Comme chaque année, la campagne des 16 jours d’activisme bat son plein contre les violences faites aux femmes. Toutefois, il est des violences faites à certaines femmes qui passent (presque) inaperçues. Ce sont les violences des institutions nationales et internationales contre les féministes sénégalaises. L’entrisme dans les institutions qui refusent le progressisme, le copinage, les réflexions absurdes, les considérations et compliments non sollicités, les tentatives de corruption financières ou sexuelles, sans doute pour en délégitimer certaines, le flicage, la pratique du blacklistage, du male gaze qui veut que des anti-féministes demandent à des hommes de pouvoir de valider des féministe sénégalaise ou non ; voire de favoriser des personnes que les féministes ne reconnaissent pas comme tel pour des faits graves d’attaques contre des femmes réclamant leur liberté, des victimes de viol ou encore contre des féministes. Les féministes sénégalaises ne valident pas ce qu’il est commun d’appeler, chez nous, des « pick me women ». Celles qui tirent du regard masculin une valorisation de leur existence.

En cette fin des 16 jours d’activisme contre les violences faites aux femmes, qui nous mènent à la journée des droits humains, le 10 décembre, il nous paraissait nécessaire de faire front commun contre ces pratiques patriarcales.
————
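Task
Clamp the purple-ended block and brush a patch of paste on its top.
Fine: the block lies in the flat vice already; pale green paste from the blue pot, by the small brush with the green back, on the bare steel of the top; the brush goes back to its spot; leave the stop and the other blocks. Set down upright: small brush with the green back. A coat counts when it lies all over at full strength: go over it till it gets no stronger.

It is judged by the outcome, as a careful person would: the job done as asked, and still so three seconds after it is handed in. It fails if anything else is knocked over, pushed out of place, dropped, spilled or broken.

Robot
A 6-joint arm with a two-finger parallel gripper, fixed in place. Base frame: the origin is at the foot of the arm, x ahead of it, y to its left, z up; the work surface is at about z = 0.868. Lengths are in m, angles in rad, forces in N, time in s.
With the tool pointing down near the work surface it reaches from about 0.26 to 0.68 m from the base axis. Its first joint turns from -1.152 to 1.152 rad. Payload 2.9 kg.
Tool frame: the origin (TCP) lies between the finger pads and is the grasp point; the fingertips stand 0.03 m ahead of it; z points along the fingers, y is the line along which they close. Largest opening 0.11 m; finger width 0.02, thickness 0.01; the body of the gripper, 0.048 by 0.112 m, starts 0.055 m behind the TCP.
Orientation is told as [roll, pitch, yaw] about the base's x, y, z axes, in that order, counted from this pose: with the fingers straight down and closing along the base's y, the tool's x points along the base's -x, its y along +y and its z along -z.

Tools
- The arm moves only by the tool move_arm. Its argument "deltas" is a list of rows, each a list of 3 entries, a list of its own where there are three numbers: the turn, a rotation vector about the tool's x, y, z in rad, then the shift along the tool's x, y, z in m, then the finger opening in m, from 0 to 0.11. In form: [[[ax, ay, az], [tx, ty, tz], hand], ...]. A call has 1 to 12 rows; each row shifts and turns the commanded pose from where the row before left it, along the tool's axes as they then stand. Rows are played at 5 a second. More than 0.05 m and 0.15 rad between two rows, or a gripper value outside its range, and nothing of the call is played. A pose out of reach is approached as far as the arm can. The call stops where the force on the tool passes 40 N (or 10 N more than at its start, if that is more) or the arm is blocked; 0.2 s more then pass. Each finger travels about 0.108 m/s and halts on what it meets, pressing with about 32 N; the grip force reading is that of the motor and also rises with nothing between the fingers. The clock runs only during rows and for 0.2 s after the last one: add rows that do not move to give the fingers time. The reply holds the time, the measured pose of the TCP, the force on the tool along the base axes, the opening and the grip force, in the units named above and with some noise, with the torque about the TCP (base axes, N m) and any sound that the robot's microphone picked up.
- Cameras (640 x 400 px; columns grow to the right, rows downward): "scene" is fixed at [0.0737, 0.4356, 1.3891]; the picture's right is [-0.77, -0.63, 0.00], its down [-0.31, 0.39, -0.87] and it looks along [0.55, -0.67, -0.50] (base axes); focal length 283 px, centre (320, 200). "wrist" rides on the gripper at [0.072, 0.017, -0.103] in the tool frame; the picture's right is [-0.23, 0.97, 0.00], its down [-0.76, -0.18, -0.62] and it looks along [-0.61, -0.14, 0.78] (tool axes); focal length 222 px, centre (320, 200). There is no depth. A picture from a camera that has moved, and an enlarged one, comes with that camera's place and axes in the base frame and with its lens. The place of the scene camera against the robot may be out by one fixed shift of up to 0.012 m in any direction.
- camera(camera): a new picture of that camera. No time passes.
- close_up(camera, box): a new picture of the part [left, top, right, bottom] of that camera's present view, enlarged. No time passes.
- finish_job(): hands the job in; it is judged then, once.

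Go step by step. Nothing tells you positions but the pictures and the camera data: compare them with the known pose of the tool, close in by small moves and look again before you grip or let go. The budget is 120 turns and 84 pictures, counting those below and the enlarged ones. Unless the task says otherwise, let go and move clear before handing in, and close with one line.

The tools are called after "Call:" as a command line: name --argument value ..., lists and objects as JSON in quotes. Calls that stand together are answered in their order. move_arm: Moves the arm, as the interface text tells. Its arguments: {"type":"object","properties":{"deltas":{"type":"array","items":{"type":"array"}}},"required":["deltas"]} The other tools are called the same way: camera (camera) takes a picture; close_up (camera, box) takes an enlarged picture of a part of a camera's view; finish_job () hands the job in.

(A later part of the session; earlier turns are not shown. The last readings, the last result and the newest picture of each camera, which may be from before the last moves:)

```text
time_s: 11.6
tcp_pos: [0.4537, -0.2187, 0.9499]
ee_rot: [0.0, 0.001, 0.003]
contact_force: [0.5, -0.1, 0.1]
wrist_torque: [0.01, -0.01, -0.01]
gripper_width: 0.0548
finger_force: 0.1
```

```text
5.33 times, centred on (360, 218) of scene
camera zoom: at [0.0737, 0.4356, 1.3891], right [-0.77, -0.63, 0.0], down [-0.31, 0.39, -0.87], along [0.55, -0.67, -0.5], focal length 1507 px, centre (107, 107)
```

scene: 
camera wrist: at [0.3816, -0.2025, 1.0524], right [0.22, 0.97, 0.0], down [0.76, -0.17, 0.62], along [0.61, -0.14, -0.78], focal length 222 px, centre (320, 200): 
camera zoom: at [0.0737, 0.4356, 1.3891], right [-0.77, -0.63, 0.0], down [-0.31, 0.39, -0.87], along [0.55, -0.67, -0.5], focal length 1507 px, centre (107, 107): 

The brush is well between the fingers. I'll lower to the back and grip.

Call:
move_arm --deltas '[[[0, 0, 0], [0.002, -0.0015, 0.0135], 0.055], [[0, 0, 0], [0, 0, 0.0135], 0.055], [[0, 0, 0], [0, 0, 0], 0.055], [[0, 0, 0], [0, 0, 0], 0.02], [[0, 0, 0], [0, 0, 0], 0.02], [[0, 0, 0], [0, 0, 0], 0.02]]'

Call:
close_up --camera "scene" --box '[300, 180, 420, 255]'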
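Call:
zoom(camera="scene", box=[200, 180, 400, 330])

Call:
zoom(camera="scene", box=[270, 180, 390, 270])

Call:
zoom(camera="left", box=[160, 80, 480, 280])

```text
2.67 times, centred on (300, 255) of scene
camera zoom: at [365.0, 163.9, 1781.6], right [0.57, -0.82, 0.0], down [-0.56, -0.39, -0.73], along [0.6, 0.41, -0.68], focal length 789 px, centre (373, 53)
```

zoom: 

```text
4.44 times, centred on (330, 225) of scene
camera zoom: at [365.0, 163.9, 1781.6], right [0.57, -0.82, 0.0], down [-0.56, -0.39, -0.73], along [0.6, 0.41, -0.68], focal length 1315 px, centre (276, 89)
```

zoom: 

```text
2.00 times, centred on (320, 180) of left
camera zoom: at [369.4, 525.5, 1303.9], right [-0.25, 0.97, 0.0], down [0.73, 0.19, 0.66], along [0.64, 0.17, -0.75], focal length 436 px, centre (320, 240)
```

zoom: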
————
Cela d’autant que le thème retenu cette année par ONU femmes est « Tous unis ! L’activisme pour l’élimination de la violence à l’égard des femmes et des filles ». Notre unité féministe se restitue donc dans cette action collective de diffusion d’une partie de notre Hall of fame féministe. L’une des premières leçons à retenir du féminisme est que dans la culture féministe, la seule et unique reconnaissance qui nous importe est celle de nos consœurs toutes obédiences confondues. Nous n’avons besoin ni de la reconnaissance patriarcale, individuelle et masculine, ni de celle plus structurée des institutions. Ainsi, voici une série de portraits, dont le projet est validé par une féministe, Pr Fatou Sow, écrits par une féministe, Khaïra Thiam, corrigés par une autre féministe, Fatima Diallo, et autorisés par toutes celles qui y figurent. Elles ont la reconnaissance et la gratitude de chacune d’entre nous et elles œuvrent au quotidien pour la libération de chacune d’entre nous des fers du patriarcat sénégalais. Et cela bien malgré nos divergences d’opinions, de positionnement, de stratégies ou de modes de lutte.

Ainsi donc pour paraphraser un slogan féministe des années 70 : « Ne nous croquez pas, on s’en charge ! »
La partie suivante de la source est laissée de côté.